The Amended Note Purchase Agreement also contains restrictions against incurrence of additional debt, payment of dividend or other distribution (whether in cash, securities or other property) on any of our equity interest or repayment of debt, consolidations, mergers, sales of assets or change in control and financial covenants.
The foregoing description of the Amended Note Purchase Agreement and the Jackson Note do not purport to be complete and are qualified in its entirety by reference to the full text of the Amended Note Purchase Agreement and the Jackson Note, copies of which are attached hereto as Exhibit 10.1 and Exhibit 10.2, respectively, and incorporated herein by reference.
Amendment to Warrant Agreement with Jackson Investment Group, LLC
On October 26, 2020, in connection with the entry into the Amended Note Purchase Agreement, we entered into Amendment No. 3 to the Amended and Restated Warrant Agreement, dated April 25, 2018, as amended (the “Warrant”), with Jackson. Pursuant to Amendment No. 3, the exercise price of the Warrant was reduced from $1.66 per share to $1.00 per share and the term of the Warrant was extended to January 26, 2026.
The foregoing description of Amendment No. 3 does not purport to be complete and is qualified in its entirety by reference to the full text of Amendment No. 3, a copy of which is attached hereto as Exhibit 10.3 and incorporated herein by reference.

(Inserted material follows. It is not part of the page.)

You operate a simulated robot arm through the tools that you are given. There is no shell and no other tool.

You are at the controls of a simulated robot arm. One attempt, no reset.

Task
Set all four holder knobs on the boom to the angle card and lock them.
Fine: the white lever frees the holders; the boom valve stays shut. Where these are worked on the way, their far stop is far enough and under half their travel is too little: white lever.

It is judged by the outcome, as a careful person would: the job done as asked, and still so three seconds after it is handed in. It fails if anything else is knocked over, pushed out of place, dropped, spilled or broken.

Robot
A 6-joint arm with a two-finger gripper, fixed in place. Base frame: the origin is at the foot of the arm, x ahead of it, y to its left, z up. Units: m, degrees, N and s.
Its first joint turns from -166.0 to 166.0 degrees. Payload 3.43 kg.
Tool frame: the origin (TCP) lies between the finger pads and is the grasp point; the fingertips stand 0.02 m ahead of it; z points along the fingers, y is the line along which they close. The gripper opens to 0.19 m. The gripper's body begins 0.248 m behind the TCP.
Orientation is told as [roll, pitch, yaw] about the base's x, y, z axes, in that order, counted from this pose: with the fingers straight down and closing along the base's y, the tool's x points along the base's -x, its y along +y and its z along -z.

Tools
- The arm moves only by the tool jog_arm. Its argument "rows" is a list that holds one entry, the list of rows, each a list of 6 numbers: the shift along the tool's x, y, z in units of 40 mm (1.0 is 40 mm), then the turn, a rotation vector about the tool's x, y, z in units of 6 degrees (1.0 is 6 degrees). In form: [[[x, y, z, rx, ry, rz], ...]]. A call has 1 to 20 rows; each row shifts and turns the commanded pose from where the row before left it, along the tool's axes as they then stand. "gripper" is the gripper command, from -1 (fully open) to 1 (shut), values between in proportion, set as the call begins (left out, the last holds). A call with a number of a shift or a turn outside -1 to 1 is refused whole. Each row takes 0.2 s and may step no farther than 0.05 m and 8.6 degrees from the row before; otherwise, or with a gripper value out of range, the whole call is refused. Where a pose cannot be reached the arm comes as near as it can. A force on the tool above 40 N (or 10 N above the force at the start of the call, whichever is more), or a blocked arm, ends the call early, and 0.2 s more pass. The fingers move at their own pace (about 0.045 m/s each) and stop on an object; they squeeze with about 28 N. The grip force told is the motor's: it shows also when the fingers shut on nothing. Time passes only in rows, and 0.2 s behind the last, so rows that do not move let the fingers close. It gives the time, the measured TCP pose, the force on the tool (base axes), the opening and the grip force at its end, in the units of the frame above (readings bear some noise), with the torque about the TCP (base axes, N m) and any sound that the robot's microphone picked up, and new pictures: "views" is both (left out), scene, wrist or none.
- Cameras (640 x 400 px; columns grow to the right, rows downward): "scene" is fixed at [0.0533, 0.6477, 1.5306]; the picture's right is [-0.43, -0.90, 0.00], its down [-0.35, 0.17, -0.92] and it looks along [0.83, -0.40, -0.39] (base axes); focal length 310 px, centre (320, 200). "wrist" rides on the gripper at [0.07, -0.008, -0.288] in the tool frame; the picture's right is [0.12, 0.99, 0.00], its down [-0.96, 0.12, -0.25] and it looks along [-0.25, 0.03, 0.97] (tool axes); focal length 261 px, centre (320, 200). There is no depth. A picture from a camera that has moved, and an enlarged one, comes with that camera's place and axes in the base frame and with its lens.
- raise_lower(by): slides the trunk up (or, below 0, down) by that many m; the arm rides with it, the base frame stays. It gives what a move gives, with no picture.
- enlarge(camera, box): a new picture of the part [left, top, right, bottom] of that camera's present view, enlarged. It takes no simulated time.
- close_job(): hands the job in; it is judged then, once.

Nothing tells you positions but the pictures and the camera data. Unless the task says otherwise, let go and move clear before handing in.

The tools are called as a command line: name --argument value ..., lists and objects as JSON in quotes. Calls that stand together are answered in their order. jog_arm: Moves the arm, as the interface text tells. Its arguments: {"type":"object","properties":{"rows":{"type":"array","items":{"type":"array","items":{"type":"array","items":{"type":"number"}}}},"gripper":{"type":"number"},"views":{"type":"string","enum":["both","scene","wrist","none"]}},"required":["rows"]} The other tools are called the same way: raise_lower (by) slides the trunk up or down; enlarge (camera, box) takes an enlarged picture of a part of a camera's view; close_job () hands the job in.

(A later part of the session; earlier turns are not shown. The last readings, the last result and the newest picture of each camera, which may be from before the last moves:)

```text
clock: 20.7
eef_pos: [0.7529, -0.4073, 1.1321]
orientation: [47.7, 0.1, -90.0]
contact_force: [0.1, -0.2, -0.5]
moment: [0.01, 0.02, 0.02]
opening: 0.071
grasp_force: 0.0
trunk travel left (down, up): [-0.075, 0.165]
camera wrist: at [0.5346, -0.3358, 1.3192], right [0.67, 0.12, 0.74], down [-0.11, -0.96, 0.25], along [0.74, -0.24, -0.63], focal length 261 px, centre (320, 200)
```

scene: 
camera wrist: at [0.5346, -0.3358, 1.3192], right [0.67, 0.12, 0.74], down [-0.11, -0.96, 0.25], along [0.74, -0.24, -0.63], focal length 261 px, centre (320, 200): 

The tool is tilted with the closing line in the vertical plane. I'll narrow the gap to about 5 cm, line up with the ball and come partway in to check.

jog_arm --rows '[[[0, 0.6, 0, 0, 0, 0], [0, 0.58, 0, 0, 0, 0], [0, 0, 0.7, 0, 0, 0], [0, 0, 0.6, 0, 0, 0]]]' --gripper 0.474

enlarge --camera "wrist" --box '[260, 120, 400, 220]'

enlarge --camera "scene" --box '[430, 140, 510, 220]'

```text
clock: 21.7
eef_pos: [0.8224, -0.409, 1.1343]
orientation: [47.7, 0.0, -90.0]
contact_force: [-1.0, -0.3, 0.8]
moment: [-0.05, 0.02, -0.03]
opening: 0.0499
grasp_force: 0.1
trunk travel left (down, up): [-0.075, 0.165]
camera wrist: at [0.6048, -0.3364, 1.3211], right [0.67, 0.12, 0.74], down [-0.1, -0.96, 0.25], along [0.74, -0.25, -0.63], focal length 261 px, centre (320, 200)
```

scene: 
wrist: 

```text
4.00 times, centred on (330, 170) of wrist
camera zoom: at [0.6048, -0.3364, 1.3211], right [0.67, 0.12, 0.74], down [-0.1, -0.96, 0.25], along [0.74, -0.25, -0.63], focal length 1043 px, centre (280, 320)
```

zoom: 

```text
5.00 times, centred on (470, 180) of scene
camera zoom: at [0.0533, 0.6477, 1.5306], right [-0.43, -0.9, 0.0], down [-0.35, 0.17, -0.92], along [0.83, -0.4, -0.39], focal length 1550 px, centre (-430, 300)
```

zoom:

Amendments to our Credit Agreement with MidCap
In addition, on October 26, 2020, we entered into Amendment No. 17 to Credit and Security Agreement with MidCap Funding IV Trusts (“MidCap”), dated April 8, 2015, whereby, among other things, MidCap agreed to extend the maturity date of our outstanding asset based revolving loan until September 1, 2022. In addition, we also agreed to certain amendments to the financial covenants contained in the Credit and Security Agreement as more particularly described in Amendment No. 17.
The foregoing description does not purport to be complete and is qualified in its entirety by reference to the full text of the Amendment No. 17, a copy of which is attached hereto as Exhibit 10.4 and incorporated herein by reference.